▶ **Task**:
Provide the full wording of the page, which begins "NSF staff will".

# Start of Page

NSF staff will give careful consideration to the following in making funding decisions:

    Integration of Research and Education
    One of the principal strategies in support of NSF's goals is to foster integration of research and education through the programs, projects, and activities it supports at academic and research institutions. These institutions provide abundant opportunities where individuals may concurrently assume responsibilities as researchers, educators, and students and where all can engage in joint efforts that infuse education with the excitement of discovery and enrich research through the diversity of learning perspectives.
    Integrating Diversity into NSF Programs, Projects, and Activities
    Broadening opportunities and enabling the participation of all citizens -- women and men, underrepresented minorities, and persons with disabilities -- is essential to the health and vitality of science and engineering. NSF is committed to this principle of diversity and deems it central to the programs, projects, and activities it considers and supports.

B. Review Protocol and Associated Customer Service Standard

All proposals are carefully reviewed by at least three other persons outside NSF who are experts in the particular field represented by the proposal. Proposals submitted in response to this announcement/solicitation will be reviewed by Ad Hoc Review followed by Panel Review.

Reviewers will be asked to formulate a recommendation to either support or decline each proposal. The Program Officer assigned to manage the proposal's review will consider the advice of reviewers and will formulate a recommendation.

A summary rating and accompanying narrative will be completed and submitted by each reviewer. In all cases, reviews are treated as confidential documents. Verbatim copies of reviews, excluding the names of the reviewers, are sent to the Principal Investigator/Project Director by the Program Director. In addition, the proposer will receive an explanation of the decision to award or decline funding.

NSF is striving to be able to tell applicants whether their proposals have been declined or recommended for funding within six months. The time interval begins on the date of receipt. The interval ends when the Division Director accepts the Program Officer's recommendation.

# End of Page
# Start of Material supplied

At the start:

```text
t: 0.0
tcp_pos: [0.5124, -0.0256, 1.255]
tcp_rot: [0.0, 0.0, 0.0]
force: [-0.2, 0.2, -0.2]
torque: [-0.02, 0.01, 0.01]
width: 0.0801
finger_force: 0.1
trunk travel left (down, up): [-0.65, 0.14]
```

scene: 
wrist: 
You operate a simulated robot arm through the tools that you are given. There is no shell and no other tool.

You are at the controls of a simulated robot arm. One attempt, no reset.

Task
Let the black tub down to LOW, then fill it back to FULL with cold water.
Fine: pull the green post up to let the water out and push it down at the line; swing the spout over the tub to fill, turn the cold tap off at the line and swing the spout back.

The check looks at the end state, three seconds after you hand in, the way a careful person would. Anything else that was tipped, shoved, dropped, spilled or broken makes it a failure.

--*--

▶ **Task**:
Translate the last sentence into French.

# End of Material supplied

▶ **Response to the exercise**:
NSF staff will give careful consideration to the following in making funding decisions:

    Integration of Research and Education
    One of the principal strategies in support of NSF's goals is to foster integration of research and education through the programs, projects, and activities it supports at academic and research institutions. These institutions provide abundant opportunities where individuals may concurrently assume responsibilities as researchers, educators, and students and where all can engage in joint efforts that infuse education with the excitement of discovery and enrich research through the diversity of learning perspectives.
    Integrating Diversity into NSF Programs, Projects, and Activities
    Broadening opportunities and enabling the participation of all citizens -- women and men, underrepresented minorities, and persons with disabilities -- is essential to the health and vitality of science and engineering. NSF is committed to this principle of diversity and deems it central to the programs, projects, and activities it considers and supports.

B. Review Protocol and Associated Customer Service Standard

All proposals are carefully reviewed by at least three other persons outside NSF who are experts in the particular field represented by the proposal. Proposals submitted in response to this announcement/solicitation will be reviewed by Ad Hoc Review followed by Panel Review.

Reviewers will be asked to formulate a recommendation to either support or decline each proposal. The Program Officer assigned to manage the proposal's review will consider the advice of reviewers and will formulate a recommendation.

A summary rating and accompanying narrative will be completed and submitted by each reviewer. In all cases, reviews are treated as confidential documents. Verbatim copies of reviews, excluding the names of the reviewers, are sent to the Principal Investigator/Project Director by the Program Director. In addition, the proposer will receive an explanation of the decision to award or decline funding.

NSF is striving to be able to tell applicants whether their proposals have been declined or recommended for funding within six months. The time interval begins on the date of receipt. The interval ends when the Division Director accepts the Program Officer's recommendation.